--- Document segment ---

Mani Bhusan Malik vs Pioneer Bank Ltd. (In Liquidation) on 28 May, 1959

Equivalent citations: AIR1959CAL746, [1960]30COMPCAS473(CAL), AIR 1959 CALCUTTA 746, (1960) 30 COM CAS 473 ILR (1960) 1 CAL 958, ILR (1960) 1 CAL 958

Author: K.C. Das Gupta

Bench: K.C. Das Gupta

JUDGMENT
 

 Das  Gupta,  C. J.  

 

 1. The appellant, opened an overdraft account with the plaintiff bank, the Pioneer Bank Ltd., which is now in liquidation, at its Benaras branch on 19-8-1947. Prior to this he had already a current account with the bank. Before the overdraft account was opened the plaintiff bank had received from the appellant's father-in-law, Sibakali Sarkar, a letter by which the latter requested the bank to make an overdraft arrangement "unto the limit of Rs. 5,000/- (Rupees five thousand) only" with this appellant. In this letter Sibakali Sarkar further said, "I hereby allow you lien up to the said amount of Rs. 5,000/- (Rs. Five thousand) only on my fixed deposit of Rs. 5,5,00/- with you (under your F/D Receipt No. B/286). Yon shall be entitled to adjust the said overdraft allowed to Mr. Moni Bhusan Mallick in his said O/D A/c with you upto the said limit of Rs. 5,000 from my said fixed deposit amount with you." The bank stopped payment sometime in October 1948. Before that date the debit balance in his account, as a result of drawings on the basis of overdraft arrangement, stood on 26th of July at Rs. 5116-8-1P. There were no drawings by the appellant thereafter but after credit of Rs. 220/- on account of interest on Sibakali's fixed deposit account and debit of interest on the debit balance, the debit balance, on 15-1-1952 stood at Rs. 5796-0-9P. The bank brought this suit through the Liquidator for recovery of this sum of Rs. 5796-0-9. The main defence taken by the defendant was that the defendant is entitled to set off against the amount

due from the plaintiff bank on account of the fixed deposit standing in the name of Sibakali Sarkar. It was alleged that Sibakali Sarkar had, in fact, duly endorsed & discharged the fixed deposit receipt in favour of the plaintiff bank and authorised the plaintiff to treat the said fixed deposit as part of the said overdraft account & specifically instructed the plaintiff to appropriate against the dues of the defendant the proceeds under the said fixed deposit as soon as the same matures. It was said that the fixed deposit having matured on 11-8-1948, the plaintiff had wrongfully failed and neglected to adjust the dues of the defendant out of the amount payable under the said fixed deposit. In paragraph 3(b) of the written statement the defendant further stated "on or about August 1946 at the request of Sri S.K. Sarkar, the father-in-law of the defendant and the defendant, the plaintiff through S. K. Mukherjee, agent of the Benares Branch of the plaintiff agreed to allow the defendant overdraft facilities in his said Account on inter alia the following terms and conditions:  
   

 (i) That the said Sri S.K. Sarkar, would stand as a Surety for the repayment of the dues of the defendant in the said account.  
 

 (ii) That the said Sri S.K. Sarkar would deposit with the plaintiff Rs. 5,500 in fixed deposit of 4 per cent. per annum and that he would duly endorse and discharge in favour of the plaintiff the said Fixed Deposit receipt authorising the plaintiff to adjust against the dues of the defendant the amount that would be payable under the said Fixed Deposit as soon as the same matures and that the said Fixed Deposit would form a part of the said Overdraft Account until the dues of the plaintiff are fully paid." The following issues were raised in the trial Court:
   

 1. Was there any arrangement as alleged in paragraph 3(b) of the written statement?

--- Data section ---

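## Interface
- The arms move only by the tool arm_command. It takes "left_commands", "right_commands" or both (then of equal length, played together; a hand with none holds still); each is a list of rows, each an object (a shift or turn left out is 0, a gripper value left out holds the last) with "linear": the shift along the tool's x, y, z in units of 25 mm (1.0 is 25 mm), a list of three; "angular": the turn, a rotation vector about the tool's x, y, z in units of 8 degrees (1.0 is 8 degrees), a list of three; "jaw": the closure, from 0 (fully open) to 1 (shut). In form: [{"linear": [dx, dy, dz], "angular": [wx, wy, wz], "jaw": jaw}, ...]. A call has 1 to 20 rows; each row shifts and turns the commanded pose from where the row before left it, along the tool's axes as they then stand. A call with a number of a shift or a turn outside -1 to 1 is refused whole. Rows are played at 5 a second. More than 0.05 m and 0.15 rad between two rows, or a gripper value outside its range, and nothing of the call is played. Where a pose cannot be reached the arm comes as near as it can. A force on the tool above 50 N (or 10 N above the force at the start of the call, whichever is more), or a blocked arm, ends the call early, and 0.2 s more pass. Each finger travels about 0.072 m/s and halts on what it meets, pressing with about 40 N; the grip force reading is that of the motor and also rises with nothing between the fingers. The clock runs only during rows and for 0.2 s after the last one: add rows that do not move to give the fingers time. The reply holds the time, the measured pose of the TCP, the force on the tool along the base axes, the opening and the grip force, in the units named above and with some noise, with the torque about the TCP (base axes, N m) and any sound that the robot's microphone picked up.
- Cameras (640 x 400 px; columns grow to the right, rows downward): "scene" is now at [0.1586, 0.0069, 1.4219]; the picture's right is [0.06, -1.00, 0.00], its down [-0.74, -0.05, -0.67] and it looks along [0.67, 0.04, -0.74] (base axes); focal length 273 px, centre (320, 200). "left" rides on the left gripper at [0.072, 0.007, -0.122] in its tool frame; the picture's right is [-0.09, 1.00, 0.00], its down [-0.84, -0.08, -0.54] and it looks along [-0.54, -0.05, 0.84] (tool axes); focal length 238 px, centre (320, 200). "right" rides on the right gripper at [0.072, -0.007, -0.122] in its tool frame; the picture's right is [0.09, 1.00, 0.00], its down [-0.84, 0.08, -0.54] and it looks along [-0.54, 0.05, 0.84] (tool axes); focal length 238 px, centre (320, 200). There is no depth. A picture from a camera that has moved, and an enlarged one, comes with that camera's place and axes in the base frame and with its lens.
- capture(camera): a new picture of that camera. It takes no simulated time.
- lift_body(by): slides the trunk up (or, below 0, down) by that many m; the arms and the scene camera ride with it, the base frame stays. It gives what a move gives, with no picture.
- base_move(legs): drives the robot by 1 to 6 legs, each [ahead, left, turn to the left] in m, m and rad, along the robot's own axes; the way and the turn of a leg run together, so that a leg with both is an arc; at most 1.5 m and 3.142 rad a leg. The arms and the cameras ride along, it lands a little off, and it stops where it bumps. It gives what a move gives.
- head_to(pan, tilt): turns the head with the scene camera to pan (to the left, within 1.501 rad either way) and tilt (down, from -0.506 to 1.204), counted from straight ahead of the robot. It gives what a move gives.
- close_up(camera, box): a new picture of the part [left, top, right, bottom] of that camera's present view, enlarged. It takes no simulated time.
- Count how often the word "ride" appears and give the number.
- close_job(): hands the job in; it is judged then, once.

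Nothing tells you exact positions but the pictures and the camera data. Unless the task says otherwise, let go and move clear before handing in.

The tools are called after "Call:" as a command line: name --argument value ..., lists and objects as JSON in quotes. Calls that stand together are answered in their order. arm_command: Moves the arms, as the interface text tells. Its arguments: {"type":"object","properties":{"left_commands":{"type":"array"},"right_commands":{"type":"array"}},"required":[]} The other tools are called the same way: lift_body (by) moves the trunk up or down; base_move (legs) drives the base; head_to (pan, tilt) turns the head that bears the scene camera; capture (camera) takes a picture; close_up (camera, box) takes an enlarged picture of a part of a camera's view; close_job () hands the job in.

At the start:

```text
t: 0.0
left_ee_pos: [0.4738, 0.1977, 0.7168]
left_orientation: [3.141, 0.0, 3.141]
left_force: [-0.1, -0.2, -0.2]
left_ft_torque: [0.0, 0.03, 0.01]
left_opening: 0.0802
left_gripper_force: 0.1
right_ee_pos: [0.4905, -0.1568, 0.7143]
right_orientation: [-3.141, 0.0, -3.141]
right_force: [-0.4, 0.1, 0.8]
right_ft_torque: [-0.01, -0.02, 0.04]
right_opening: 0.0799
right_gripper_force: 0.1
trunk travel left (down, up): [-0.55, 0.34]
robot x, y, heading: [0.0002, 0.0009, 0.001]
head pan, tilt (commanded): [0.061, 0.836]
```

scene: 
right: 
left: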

---

→ **Set task A**: Repeat the span of the document segment whose first words are "(i) That the" and whose last words are "the written statement?".
→ **Set task B**: Above is a listing; print exactly its lines from the one with "- close_job(): hands" through the one with "Nothing tells you", and no other lines.

→ **Output A**:
(i) That the said Sri S.K. Sarkar, would stand as a Surety for the repayment of the dues of the defendant in the said account.  
 

 (ii) That the said Sri S.K. Sarkar would deposit with the plaintiff Rs. 5,500 in fixed deposit of 4 per cent. per annum and that he would duly endorse and discharge in favour of the plaintiff the said Fixed Deposit receipt authorising the plaintiff to adjust against the dues of the defendant the amount that would be payable under the said Fixed Deposit as soon as the same matures and that the said Fixed Deposit would form a part of the said Overdraft Account until the dues of the plaintiff are fully paid." The following issues were raised in the trial Court:
   

 1. Was there any arrangement as alleged in paragraph 3(b) of the written statement?

→ **Output B**:
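- close_job(): hands the job in; it is judged then, once.

Nothing tells you exact positions but the pictures and the camera data. Unless the task says otherwise, let go and move clear before handing in.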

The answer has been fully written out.